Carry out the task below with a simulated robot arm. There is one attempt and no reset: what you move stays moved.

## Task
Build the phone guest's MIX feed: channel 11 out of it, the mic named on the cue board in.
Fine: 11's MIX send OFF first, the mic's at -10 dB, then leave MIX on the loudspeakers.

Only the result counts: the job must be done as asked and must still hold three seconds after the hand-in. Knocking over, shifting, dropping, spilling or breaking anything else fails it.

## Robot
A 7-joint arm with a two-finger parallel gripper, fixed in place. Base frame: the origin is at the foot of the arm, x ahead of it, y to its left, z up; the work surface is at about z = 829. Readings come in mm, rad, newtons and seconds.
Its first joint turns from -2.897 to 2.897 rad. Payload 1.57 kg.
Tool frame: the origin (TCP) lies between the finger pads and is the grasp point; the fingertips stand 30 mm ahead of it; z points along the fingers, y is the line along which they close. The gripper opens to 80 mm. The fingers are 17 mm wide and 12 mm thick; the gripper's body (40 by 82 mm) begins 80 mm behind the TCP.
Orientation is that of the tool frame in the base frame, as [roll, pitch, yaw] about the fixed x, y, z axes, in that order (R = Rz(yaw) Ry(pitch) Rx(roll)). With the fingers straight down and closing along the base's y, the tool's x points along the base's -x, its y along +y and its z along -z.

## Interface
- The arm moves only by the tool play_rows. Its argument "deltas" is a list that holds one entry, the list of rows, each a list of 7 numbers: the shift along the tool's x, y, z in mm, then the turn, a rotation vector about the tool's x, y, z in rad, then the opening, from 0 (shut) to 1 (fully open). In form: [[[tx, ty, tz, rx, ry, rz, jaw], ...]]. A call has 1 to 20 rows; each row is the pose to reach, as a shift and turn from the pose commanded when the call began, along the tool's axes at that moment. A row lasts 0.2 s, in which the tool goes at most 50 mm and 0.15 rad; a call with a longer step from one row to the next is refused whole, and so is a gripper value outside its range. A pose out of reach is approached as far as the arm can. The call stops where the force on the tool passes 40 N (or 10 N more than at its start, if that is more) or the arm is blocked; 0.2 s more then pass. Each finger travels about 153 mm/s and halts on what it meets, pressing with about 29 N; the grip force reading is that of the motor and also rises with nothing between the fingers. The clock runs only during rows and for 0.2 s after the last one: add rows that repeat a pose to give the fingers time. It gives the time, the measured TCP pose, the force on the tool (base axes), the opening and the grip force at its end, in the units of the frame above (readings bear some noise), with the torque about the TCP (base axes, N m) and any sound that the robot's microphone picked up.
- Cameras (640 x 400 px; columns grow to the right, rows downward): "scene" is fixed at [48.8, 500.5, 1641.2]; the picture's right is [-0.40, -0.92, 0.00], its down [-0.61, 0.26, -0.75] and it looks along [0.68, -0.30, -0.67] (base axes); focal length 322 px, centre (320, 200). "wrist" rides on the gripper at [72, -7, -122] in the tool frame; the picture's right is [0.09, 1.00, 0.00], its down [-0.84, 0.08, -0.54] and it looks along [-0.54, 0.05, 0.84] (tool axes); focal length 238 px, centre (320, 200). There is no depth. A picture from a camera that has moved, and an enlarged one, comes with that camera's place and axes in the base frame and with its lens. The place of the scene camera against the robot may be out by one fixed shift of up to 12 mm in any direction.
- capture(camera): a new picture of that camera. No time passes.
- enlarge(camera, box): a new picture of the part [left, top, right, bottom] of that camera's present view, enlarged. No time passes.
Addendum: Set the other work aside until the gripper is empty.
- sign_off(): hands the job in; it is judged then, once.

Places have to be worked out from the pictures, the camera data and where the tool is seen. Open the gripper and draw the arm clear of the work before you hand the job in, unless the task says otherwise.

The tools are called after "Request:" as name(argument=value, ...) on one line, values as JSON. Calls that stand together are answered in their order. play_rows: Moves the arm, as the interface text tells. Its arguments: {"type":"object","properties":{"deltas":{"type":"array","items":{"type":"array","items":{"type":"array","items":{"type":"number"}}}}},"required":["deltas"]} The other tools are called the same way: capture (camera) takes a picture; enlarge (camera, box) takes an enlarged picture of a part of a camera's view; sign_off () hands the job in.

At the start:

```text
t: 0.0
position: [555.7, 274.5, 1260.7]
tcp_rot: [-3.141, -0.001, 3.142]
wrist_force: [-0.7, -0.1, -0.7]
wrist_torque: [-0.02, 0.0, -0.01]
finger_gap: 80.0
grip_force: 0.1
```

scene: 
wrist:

☆ ☆ ☆ ☆

Write out the material from the first line to the last, exactly.

Carry out the task below with a simulated robot arm. There is one attempt and no reset: what you move stays moved.

## Task
Build the phone guest's MIX feed: channel 11 out of it, the mic named on the cue board in.
Fine: 11's MIX send OFF first, the mic's at -10 dB, then leave MIX on the loudspeakers.

Only the result counts: the job must be done as asked and must still hold three seconds after the hand-in. Knocking over, shifting, dropping, spilling or breaking anything else fails it.

## Robot
A 7-joint arm with a two-finger parallel gripper, fixed in place. Base frame: the origin is at the foot of the arm, x ahead of it, y to its left, z up; the work surface is at about z = 829. Readings come in mm, rad, newtons and seconds.
Its first joint turns from -2.897 to 2.897 rad. Payload 1.57 kg.
Tool frame: the origin (TCP) lies between the finger pads and is the grasp point; the fingertips stand 30 mm ahead of it; z points along the fingers, y is the line along which they close. The gripper opens to 80 mm. The fingers are 17 mm wide and 12 mm thick; the gripper's body (40 by 82 mm) begins 80 mm behind the TCP.
Orientation is that of the tool frame in the base frame, as [roll, pitch, yaw] about the fixed x, y, z axes, in that order (R = Rz(yaw) Ry(pitch) Rx(roll)). With the fingers straight down and closing along the base's y, the tool's x points along the base's -x, its y along +y and its z along -z.

## Interface
- The arm moves only by the tool play_rows. Its argument "deltas" is a list that holds one entry, the list of rows, each a list of 7 numbers: the shift along the tool's x, y, z in mm, then the turn, a rotation vector about the tool's x, y, z in rad, then the opening, from 0 (shut) to 1 (fully open). In form: [[[tx, ty, tz, rx, ry, rz, jaw], ...]]. A call has 1 to 20 rows; each row is the pose to reach, as a shift and turn from the pose commanded when the call began, along the tool's axes at that moment. A row lasts 0.2 s, in which the tool goes at most 50 mm and 0.15 rad; a call with a longer step from one row to the next is refused whole, and so is a gripper value outside its range. A pose out of reach is approached as far as the arm can. The call stops where the force on the tool passes 40 N (or 10 N more than at its start, if that is more) or the arm is blocked; 0.2 s more then pass. Each finger travels about 153 mm/s and halts on what it meets, pressing with about 29 N; the grip force reading is that of the motor and also rises with nothing between the fingers. The clock runs only during rows and for 0.2 s after the last one: add rows that repeat a pose to give the fingers time. It gives the time, the measured TCP pose, the force on the tool (base axes), the opening and the grip force at its end, in the units of the frame above (readings bear some noise), with the torque about the TCP (base axes, N m) and any sound that the robot's microphone picked up.
- Cameras (640 x 400 px; columns grow to the right, rows downward): "scene" is fixed at [48.8, 500.5, 1641.2]; the picture's right is [-0.40, -0.92, 0.00], its down [-0.61, 0.26, -0.75] and it looks along [0.68, -0.30, -0.67] (base axes); focal length 322 px, centre (320, 200). "wrist" rides on the gripper at [72, -7, -122] in the tool frame; the picture's right is [0.09, 1.00, 0.00], its down [-0.84, 0.08, -0.54] and it looks along [-0.54, 0.05, 0.84] (tool axes); focal length 238 px, centre (320, 200). There is no depth. A picture from a camera that has moved, and an enlarged one, comes with that camera's place and axes in the base frame and with its lens. The place of the scene camera against the robot may be out by one fixed shift of up to 12 mm in any direction.
- capture(camera): a new picture of that camera. No time passes.
- enlarge(camera, box): a new picture of the part [left, top, right, bottom] of that camera's present view, enlarged. No time passes.
Addendum: Set the other work aside until the gripper is empty.
- sign_off(): hands the job in; it is judged then, once.

Places have to be worked out from the pictures, the camera data and where the tool is seen. Open the gripper and draw the arm clear of the work before you hand the job in, unless the task says otherwise.

The tools are called after "Request:" as name(argument=value, ...) on one line, values as JSON. Calls that stand together are answered in their order. play_rows: Moves the arm, as the interface text tells. Its arguments: {"type":"object","properties":{"deltas":{"type":"array","items":{"type":"array","items":{"type":"array","items":{"type":"number"}}}}},"required":["deltas"]} The other tools are called the same way: capture (camera) takes a picture; enlarge (camera, box) takes an enlarged picture of a part of a camera's view; sign_off () hands the job in.

At the start:

```text
t: 0.0
position: [555.7, 274.5, 1260.7]
tcp_rot: [-3.141, -0.001, 3.142]
wrist_force: [-0.7, -0.1, -0.7]
wrist_torque: [-0.02, 0.0, -0.01]
finger_gap: 80.0
grip_force: 0.1
```

scene: 
wrist:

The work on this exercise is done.